The host found all this preposterous and scoffed. In particular he wanted to know how the caller had gotten the ridiculous idea that the US had handed over death lists.

I don't know where the caller had gotten that idea, but I know where I'd gotten it: from a book on Indonesia I checked out from a library THREE BLOCKS AWAY FROM THE HOST'S HOUSE.

Of course, you can't really fault the host for not knowing about this. He was only a New York Times reporter and graduate of Harvard, so no one had ever taught him how to read.

Also, if I remember correctly, Lyndon Johnson had attended his wedding...which must have been during the same period as the coup, when Johnson was making decisions that led to the hundreds of thousands of people being shot and hacked to death with machetes.

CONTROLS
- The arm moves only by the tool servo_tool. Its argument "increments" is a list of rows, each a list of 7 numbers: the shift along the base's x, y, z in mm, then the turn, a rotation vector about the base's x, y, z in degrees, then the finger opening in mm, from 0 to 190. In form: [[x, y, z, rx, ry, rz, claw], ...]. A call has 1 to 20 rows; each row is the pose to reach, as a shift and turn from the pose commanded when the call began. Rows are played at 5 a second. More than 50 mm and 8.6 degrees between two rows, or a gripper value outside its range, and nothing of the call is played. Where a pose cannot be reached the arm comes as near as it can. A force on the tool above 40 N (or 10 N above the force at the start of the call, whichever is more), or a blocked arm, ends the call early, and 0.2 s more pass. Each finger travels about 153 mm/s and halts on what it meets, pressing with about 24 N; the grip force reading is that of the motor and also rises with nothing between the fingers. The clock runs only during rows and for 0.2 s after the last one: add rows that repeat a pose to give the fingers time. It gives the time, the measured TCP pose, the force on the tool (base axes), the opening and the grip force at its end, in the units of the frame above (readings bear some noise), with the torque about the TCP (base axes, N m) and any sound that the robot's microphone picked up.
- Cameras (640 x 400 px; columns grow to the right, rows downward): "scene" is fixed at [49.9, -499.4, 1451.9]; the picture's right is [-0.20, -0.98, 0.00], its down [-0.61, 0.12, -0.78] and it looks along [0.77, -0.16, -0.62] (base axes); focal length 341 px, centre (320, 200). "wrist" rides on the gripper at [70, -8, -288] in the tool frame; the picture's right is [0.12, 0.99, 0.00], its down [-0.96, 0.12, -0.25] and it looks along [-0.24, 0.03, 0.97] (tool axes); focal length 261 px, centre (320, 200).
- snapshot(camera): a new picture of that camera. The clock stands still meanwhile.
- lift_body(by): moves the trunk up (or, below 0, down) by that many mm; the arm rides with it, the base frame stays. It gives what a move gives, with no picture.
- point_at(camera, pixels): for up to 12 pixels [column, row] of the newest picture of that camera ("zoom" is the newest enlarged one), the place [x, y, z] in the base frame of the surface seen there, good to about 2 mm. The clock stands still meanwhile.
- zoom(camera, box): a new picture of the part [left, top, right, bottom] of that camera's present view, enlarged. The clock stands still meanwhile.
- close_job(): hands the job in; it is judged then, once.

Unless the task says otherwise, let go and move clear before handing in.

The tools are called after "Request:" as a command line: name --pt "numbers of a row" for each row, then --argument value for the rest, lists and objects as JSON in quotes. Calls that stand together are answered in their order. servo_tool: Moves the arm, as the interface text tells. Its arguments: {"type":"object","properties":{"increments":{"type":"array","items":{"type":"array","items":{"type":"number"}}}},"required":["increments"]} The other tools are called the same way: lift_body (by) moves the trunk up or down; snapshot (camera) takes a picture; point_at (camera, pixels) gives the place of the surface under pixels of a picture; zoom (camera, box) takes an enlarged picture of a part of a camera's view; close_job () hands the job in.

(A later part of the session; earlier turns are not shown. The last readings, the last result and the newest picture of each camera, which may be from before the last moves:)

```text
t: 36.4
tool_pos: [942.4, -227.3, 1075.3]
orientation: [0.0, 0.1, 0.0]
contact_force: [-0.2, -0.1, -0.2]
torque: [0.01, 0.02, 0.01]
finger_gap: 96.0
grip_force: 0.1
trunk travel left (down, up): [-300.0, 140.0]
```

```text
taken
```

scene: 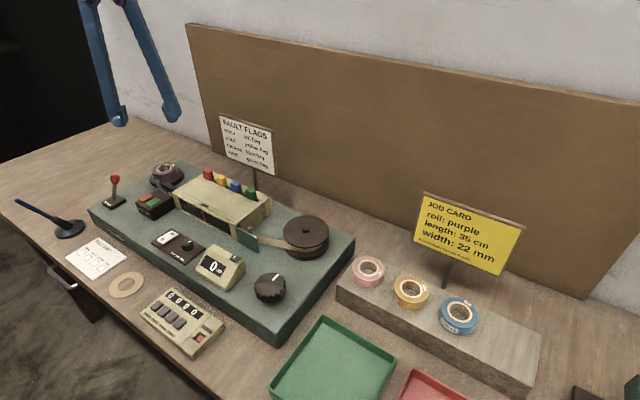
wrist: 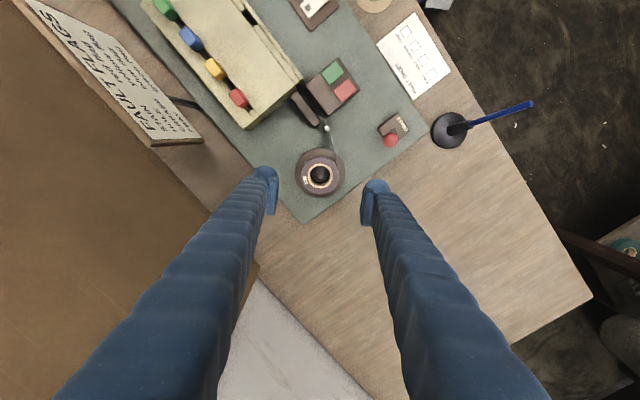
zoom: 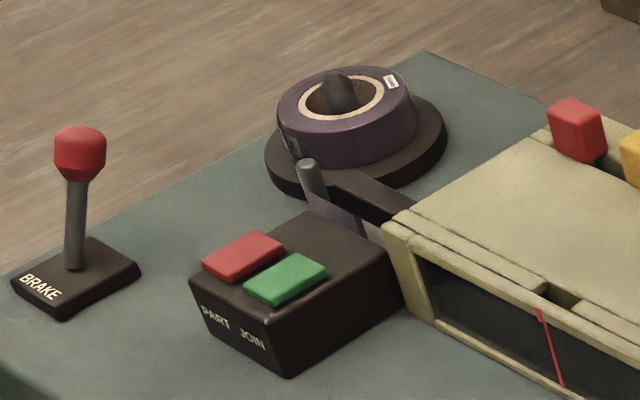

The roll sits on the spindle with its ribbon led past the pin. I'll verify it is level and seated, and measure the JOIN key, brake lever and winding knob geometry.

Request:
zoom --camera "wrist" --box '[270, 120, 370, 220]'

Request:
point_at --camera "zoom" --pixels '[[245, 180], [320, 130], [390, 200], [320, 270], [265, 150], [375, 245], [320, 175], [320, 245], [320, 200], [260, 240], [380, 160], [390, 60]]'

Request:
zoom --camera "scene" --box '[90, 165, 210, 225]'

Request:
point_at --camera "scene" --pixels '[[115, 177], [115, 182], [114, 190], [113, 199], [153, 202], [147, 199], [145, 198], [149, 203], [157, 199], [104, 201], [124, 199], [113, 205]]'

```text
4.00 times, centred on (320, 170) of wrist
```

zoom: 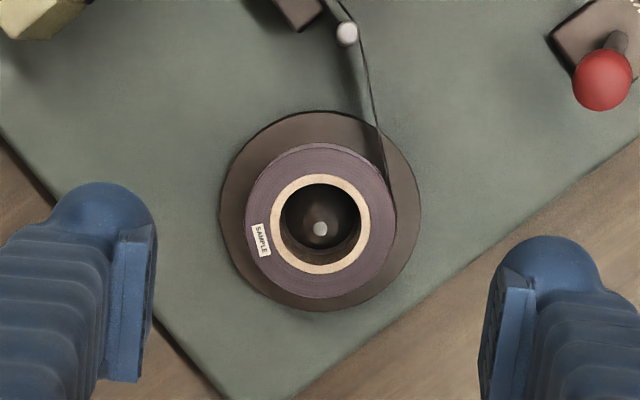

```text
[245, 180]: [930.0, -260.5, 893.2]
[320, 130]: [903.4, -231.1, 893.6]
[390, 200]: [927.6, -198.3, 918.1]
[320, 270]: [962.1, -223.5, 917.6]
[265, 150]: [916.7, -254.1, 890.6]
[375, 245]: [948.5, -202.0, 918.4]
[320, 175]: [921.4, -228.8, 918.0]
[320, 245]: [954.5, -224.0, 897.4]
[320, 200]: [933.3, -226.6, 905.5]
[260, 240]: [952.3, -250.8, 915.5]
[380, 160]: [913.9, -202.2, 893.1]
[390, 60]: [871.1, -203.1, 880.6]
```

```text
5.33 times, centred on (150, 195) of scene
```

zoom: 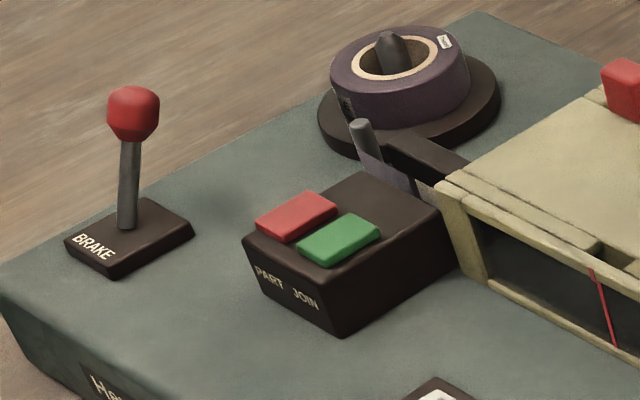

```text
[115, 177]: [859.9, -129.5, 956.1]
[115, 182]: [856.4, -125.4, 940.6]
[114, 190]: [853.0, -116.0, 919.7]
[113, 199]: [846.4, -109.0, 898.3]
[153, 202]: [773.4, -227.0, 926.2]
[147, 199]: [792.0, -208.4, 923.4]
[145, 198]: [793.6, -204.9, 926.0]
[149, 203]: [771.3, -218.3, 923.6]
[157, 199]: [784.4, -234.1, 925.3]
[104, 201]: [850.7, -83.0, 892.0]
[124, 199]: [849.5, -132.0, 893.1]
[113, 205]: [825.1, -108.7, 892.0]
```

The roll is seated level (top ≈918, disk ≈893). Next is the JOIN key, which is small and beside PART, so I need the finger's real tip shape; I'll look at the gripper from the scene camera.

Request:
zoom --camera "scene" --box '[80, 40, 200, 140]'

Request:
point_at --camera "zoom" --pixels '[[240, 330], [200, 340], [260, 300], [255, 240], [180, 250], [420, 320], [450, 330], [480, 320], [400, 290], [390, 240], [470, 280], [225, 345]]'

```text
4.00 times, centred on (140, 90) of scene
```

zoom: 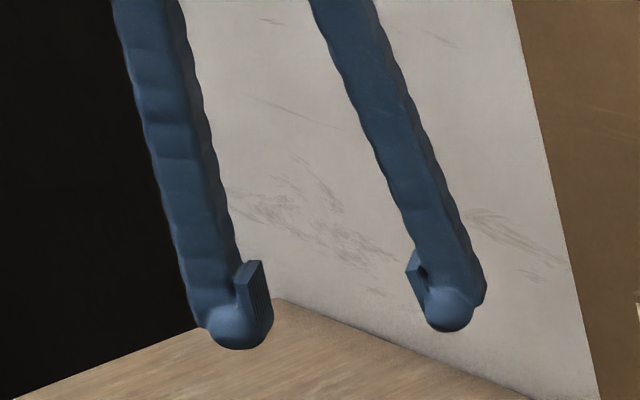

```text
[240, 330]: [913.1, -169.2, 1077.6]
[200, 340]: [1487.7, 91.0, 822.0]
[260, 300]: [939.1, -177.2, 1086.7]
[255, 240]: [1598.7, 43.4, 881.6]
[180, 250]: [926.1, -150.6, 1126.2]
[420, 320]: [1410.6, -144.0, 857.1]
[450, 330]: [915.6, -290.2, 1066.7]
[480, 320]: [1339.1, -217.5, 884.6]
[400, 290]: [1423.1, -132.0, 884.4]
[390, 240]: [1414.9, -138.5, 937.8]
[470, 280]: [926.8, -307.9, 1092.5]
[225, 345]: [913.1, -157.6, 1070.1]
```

You can see how you might not want to find out you're the kind of person who has friends like that.

Then Pilger offers this chilling -- and telling -- conclusion to his piece on Suharto's death:

Shortly before the death of Alan Clark, who under Thatcher was the minister responsible for supplying Suharto with most of his weapons, I interviewed him, and asked: "Did it bother you personally that you were causing such mayhem and human suffering?"

"No, not in the slightest," he replied. "It never entered my head."

"I ask the question because I read you are a vegetarian and are seriously concerned with the way animals are killed."


"Doesn't that concern extend to humans?"

"Curiously not."

When it comes to the great and the good, never forget this one fact: they hate you, and they don't care if you suffer and die, just as long as they can keep gorging on the perks of loot and power.